Recent Accounting Pronouncements
In July 2005, The Financial Accounting Standards Board ("FASB") issued an exposure draft of a proposed Interpretation, "Accounting for Uncertain Tax Positions - an Interpretation of FASB Statement No. 109." The proposed Interpretation would require companies to recognize the best estimate of a tax position only if that position is probable of being sustained on audit by the taxation authorities. The term probable is used in the proposed Interpretation consistent with its use in Statement of Financial Accounting Standards ("SFAS") No. 5 "Accounting for Contingencies", to mean "the future event or events are likely to occur." Individual tax positions that fail to meet the probable recognition threshold will generally result in either (a) a reduction in the deferred tax asset or an increase in a deferred tax liability; or (b) an increase in a liability for income taxes payable or a reduction of an income tax receivable. Benef its for a tax position that previously failed to meet the probable recognition threshold would be recognized in any subsequent period in which that threshold is met. Previously recognized tax benefits from positions that no longer meet the probable recognition threshold would be derecognized by recording an income tax liability or eliminating a deferred tax asset in the period in which it is more likely than not that the tax position will not be sustained. The proposed Interpretation would be effective for years ending after December 15, 2005 and the cumulative effect of initially applying this proposed Interpretation would be recognized as a change in accounting principle as of the end of the period the proposed Interpretation is adopted. It would require management to assess all uncertain tax positions and only those meeting the probable threshold at the transition date would continue to be recognized. The difference between the amount previously recognized and the amount recognized after applying the proposed Interpretation would be recorded as the cumulative effect adjustment in the 2005 statement of earnings. Restatement of previously issued interim or annual financial statements and pro-forma disclosures for prior periods is not permitted. The comment period ends September 12, 2005. Crown has not yet adopted the provisions of the proposed Interpretation and has not determined what effect, if any, its adoption will have on Crown's financial position or results of operations or cash flows.

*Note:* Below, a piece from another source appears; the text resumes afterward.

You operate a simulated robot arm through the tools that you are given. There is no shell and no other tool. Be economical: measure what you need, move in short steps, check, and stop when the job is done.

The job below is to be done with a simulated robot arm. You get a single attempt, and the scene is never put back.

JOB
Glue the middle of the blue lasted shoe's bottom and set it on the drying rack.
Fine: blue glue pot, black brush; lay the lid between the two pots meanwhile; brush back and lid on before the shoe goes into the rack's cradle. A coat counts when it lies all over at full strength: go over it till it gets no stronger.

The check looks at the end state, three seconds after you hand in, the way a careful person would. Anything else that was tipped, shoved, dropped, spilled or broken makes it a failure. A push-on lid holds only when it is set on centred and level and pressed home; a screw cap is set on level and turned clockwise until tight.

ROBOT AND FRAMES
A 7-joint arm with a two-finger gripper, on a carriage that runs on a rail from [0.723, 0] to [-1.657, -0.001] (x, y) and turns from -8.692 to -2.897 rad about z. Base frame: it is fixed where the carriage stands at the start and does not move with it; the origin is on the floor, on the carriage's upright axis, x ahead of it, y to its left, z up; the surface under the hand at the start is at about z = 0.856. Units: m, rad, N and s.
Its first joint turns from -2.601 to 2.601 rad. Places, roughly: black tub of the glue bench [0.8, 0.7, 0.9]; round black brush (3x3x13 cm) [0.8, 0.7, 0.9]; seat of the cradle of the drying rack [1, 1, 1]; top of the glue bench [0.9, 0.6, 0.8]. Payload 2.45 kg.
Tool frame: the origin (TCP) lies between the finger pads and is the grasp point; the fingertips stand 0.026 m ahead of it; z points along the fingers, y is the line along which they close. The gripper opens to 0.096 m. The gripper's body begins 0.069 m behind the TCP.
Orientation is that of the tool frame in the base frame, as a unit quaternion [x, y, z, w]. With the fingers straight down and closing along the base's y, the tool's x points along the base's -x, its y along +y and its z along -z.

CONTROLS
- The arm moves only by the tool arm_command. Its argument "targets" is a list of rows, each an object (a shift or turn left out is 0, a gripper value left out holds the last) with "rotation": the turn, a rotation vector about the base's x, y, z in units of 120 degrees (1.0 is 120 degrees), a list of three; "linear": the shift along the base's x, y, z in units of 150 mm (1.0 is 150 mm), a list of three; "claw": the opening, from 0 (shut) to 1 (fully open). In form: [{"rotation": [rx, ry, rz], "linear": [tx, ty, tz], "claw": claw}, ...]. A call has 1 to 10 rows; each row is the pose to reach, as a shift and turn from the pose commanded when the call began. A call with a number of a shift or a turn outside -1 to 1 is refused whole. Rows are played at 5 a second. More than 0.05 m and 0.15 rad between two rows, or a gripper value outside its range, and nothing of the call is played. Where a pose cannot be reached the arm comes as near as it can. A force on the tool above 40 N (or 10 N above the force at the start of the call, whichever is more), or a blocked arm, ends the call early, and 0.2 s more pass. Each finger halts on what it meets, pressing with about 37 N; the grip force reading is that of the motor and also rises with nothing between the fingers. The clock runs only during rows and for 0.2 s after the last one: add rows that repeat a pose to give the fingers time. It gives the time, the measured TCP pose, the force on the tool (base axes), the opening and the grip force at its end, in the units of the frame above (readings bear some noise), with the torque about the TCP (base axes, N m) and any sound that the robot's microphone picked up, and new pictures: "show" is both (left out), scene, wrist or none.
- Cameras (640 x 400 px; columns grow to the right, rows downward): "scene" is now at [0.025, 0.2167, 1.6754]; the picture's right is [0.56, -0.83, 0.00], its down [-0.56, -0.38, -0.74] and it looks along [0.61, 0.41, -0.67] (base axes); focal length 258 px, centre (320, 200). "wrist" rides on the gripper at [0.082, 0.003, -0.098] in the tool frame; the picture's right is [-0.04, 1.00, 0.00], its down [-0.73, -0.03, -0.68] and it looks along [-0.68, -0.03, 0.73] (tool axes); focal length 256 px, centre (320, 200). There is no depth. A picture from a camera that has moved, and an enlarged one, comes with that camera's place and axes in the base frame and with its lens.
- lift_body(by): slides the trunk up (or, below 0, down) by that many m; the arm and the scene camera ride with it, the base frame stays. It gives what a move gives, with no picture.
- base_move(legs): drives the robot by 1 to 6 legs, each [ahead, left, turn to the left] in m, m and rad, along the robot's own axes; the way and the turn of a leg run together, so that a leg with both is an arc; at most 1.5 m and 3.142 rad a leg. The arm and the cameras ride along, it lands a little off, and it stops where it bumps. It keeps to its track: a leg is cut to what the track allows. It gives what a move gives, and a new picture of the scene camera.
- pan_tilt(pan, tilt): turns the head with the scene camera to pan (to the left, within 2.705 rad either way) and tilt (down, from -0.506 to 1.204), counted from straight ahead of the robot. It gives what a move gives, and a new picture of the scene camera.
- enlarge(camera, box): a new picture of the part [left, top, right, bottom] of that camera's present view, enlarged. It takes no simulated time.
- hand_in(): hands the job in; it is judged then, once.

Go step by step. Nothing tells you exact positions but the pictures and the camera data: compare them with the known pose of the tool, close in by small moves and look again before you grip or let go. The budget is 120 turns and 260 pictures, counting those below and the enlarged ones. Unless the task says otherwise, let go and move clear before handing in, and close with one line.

In May 2005, The FASB issued SFAS No. 154, "Accounting Changes and Error Corrections" ("SFAS No. 154") which replaces Accounting Principles Board Opinion No. 20, "Accounting Changes" ("Opinion No. 20") and SFAS No. 3, "Reporting Accounting Changes in Interim Financial Statements." SFAS No. 154 requires retrospective application to prior periods of changes in accounting principle, unless it is impracticable to determine either the period-specific effects or the cumulative effect of the change. SFAS No. 154 defines "retrospective application" as the application of a different accounting principle to prior accounting periods as if that principle had always been used or as the adjustment of previously issued financial statements to reflect a change in the reporting entity and SFAS No. 154 defines "restatement" as the revising of previously issued financial statements to reflect the correction of an error. SFAS No. 154 carries forwa rd without change the guidance in Opinion No. 20 for reporting the correction of an error in previously issued financial statements and changes in accounting estimate. SFAS No. 154 is effective for accounting changes and corrections of errors made in fiscal years beginning after December 31, 2005. Crown has not yet adopted SFAS No. 154 and has not determined what effect, if any, its adoption will have on Crown's financial position or results of operations or cash flows.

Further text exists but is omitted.